◆ Job 1
Write out the page text from "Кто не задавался" to "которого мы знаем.", both included.
◆ Job 2
Please continue the page text.

◆ Page text
☆ ☆ ☆ ☆

Неискоренимая ошибка

Сразу после Второй мировой войны, благодаря группе блестящих французских интеллектуалов, сделалось популярным слово «экзистенциализм»: так окрестили новое направление не только в философии, но также в театре и романе. Сартр, теоретик собственных театральных пьес и большой мастер формулировок, противопоставляет «театр характеров» «театру ситуаций». Наша цель, объяснял он в 1946 году, — «исследовать все самые обыденные ситуации человеческого опыта», те ситуации, которые освещают основные аспекты человеческого бытия.

Кто не задавался хоть раз вопросом: а что, если бы я родился не здесь, а в другой стране и в другое время: какой была бы моя Жизнь? В этом вопросе коренится одна из самых 4 распространенных человеческих иллюзий: она заставляет нас считать обстановку, в которой мы живем, обыкновенной декорацией, случайной и поддающейся изменению, в ней протекает существование нашего «я», независимого и постоянного. Ах, как прекрасно вообразить для себя другие жизни, десяток других возможных жизней! Но довольно мечтаний! Все мы безнадежно прикованы к дате и месту нашего рождения. Наше «я» немыслимо вне конкретной и единственно возможной ситуации, его можно осознать лишь в этой ситуации и через нее. Если бы двое незнакомцев не пришли за Йозефом К однажды утром, чтобы сообщить, что он осужден, он был бы совсем не тем человеком, которого мы знаем.

Блистательная личность Сартра, его двойной статус философа и писателя подтверждает идею, согласно которой экзистенциализм театра и романа в XX веке был обязан влиянию философии. Вот в этом и есть неискоренимое заблуждение, ошибка ошибок, думать, будто отношение между философией и литературой осуществляется в одном направлении, что «мастера повествования», раз уж им полагается иметь какие-то идеи, могут лишь заимствовать их у «мастеров мысли». Таким образом, вираж, который незаметно заставил свернуть искусство романа с пути психологиста (пути исследования характеров) и направил его к экзистенциальному анализу (анализу ситуаций, которые освещают основные стороны человеческого поведения), произошел лет за двадцать или тридцать до того момента, когда мода на экзистенциализм захватила Европу; и способствовали этому не философы, а сама логика эволюции искусства романа.

☆ ☆ ☆ ☆

◆ Supplied information
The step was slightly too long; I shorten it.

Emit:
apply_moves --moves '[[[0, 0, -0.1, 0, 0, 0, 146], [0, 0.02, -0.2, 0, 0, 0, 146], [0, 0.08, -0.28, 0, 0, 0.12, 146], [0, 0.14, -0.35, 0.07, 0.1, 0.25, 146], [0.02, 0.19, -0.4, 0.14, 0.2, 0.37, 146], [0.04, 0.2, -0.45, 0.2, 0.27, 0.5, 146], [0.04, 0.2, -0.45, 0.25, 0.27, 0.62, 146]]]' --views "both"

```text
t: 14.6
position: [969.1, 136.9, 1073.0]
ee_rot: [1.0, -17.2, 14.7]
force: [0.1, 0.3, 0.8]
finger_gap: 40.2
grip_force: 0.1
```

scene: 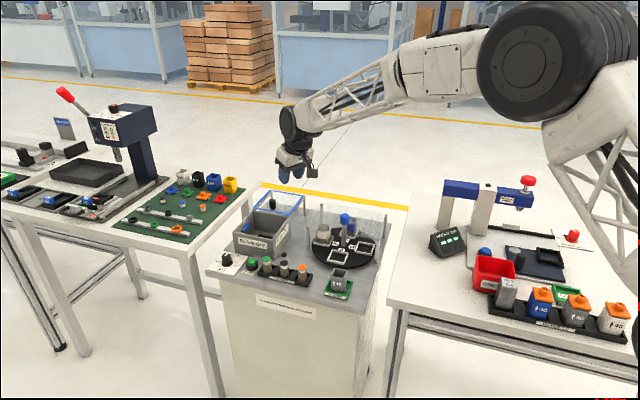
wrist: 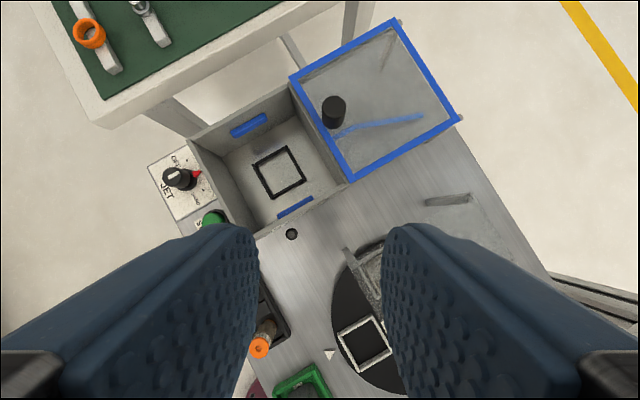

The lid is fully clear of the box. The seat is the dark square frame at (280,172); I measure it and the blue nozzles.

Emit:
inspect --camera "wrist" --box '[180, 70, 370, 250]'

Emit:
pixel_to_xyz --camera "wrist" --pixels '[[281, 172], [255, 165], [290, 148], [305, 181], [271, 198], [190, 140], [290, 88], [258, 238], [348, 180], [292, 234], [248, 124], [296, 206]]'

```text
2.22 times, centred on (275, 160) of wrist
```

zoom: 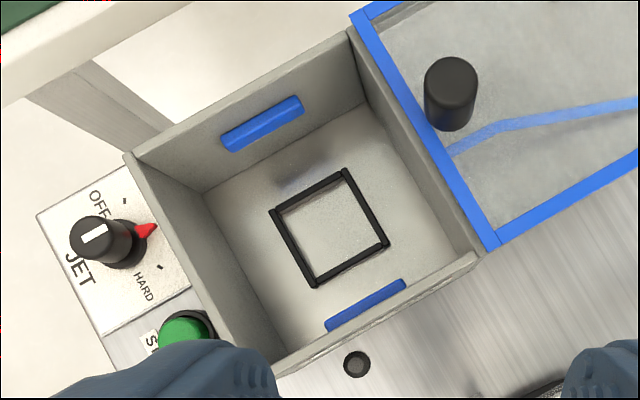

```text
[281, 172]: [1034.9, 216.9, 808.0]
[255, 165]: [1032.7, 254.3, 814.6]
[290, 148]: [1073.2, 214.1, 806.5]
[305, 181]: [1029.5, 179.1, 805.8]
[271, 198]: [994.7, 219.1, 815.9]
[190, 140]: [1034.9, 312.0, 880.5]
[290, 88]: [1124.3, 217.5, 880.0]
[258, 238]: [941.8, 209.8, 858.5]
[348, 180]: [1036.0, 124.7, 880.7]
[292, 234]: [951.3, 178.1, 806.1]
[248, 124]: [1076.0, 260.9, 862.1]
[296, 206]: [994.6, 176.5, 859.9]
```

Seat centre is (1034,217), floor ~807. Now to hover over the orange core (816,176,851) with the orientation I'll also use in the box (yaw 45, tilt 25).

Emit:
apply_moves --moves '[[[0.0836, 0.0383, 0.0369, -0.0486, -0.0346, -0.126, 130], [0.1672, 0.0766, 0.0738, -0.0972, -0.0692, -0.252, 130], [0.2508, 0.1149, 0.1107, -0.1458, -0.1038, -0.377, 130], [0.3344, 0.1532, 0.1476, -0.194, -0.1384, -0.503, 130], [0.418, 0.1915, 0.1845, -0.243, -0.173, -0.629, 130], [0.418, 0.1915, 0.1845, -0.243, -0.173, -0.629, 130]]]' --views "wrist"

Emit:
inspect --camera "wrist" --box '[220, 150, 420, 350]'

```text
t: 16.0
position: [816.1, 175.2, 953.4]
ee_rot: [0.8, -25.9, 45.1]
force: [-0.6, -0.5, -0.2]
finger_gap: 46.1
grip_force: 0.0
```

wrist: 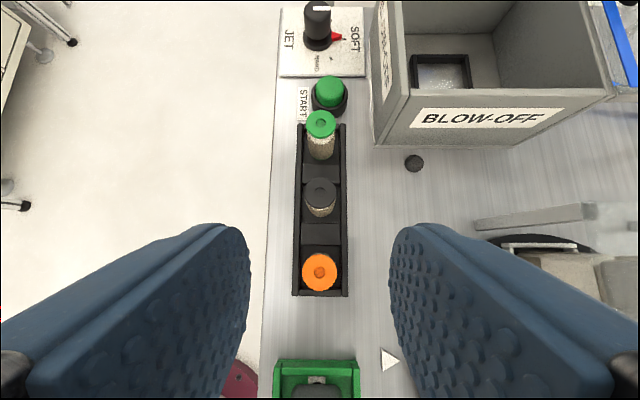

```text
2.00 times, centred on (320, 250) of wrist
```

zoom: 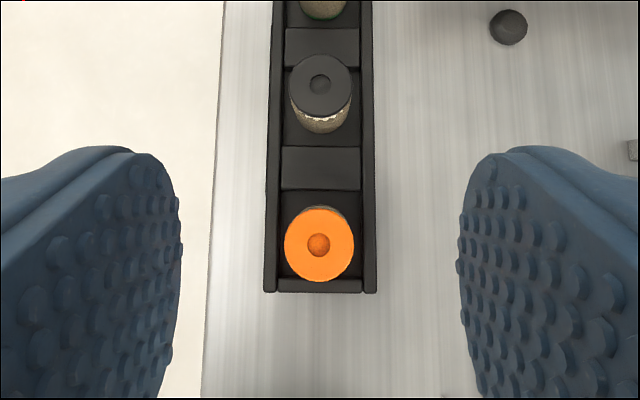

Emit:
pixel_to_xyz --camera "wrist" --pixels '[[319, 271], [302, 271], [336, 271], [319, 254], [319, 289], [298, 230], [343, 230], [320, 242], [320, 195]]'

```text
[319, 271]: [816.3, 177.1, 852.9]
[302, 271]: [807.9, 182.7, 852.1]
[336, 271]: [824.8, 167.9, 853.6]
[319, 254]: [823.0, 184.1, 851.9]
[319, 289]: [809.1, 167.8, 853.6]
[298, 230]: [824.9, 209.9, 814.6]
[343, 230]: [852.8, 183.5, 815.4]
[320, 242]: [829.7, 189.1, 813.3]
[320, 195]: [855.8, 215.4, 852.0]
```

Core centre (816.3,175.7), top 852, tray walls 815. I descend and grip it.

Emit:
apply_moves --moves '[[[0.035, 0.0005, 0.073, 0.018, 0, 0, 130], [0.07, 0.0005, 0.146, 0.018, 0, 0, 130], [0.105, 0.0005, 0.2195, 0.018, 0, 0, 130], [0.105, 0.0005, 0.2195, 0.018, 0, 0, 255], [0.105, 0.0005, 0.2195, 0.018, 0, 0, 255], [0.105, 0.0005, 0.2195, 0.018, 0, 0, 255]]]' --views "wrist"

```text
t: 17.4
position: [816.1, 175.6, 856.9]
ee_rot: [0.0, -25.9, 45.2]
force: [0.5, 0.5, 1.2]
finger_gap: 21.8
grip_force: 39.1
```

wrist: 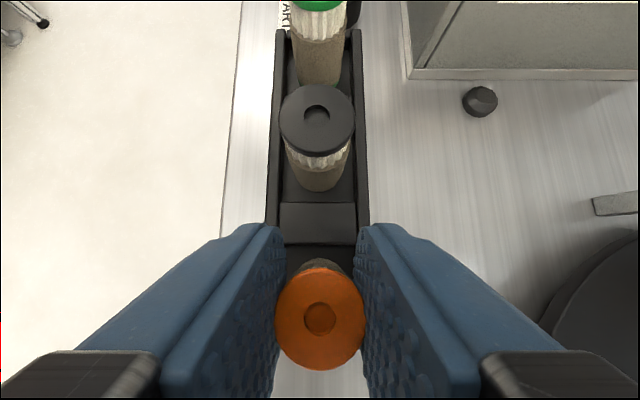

☆ ☆ ☆ ☆

◆ Task result 1
Кто не задавался хоть раз вопросом: а что, если бы я родился не здесь, а в другой стране и в другое время: какой была бы моя Жизнь? В этом вопросе коренится одна из самых 4 распространенных человеческих иллюзий: она заставляет нас считать обстановку, в которой мы живем, обыкновенной декорацией, случайной и поддающейся изменению, в ней протекает существование нашего «я», независимого и постоянного. Ах, как прекрасно вообразить для себя другие жизни, десяток других возможных жизней! Но довольно мечтаний! Все мы безнадежно прикованы к дате и месту нашего рождения. Наше «я» немыслимо вне конкретной и единственно возможной ситуации, его можно осознать лишь в этой ситуации и через нее. Если бы двое незнакомцев не пришли за Йозефом К однажды утром, чтобы сообщить, что он осужден, он был бы совсем не тем человеком, которого мы знаем.

◆ Task result 2
Ситуации

Три романа Франца Кафки суть три варианта одной ситуации: человек вступает в конфликт не с другим человеком, а с миром, который превратился в гигантскую бюрократическую машину. В первом романе (написанном в 1912 году) человека зовут Карл Россманн, а мир — это Америка. Во втором (1917) — человека зовут Йозеф К, а мир — трибунал, который его обвиняет. В третьем (1922) — человека зовут К, а мир — это деревня с нависающим над ней замком.

Если Кафка отходит от психологии, чтобы сосредоточиться на исследовании определенной ситуации, это не означает, будто его персонажи не являются психологически убедительными, просто психологическая проблематика отходит на второй план: было детство К счастливым или несчастным, обожала ли его мама, или он воспитывался в сиротском приюте, пережил ли он большую любовь или нет, это не изменит ничего ни в его судьбе, ни в поведении. Именно этим ниспровержением психологической проблематики, другим подходом к человеческой жизни, другим способом постичь личность человека Кафка отличается не только от предыдущей литературы, но также от своих великих современников Пруста и Джойса.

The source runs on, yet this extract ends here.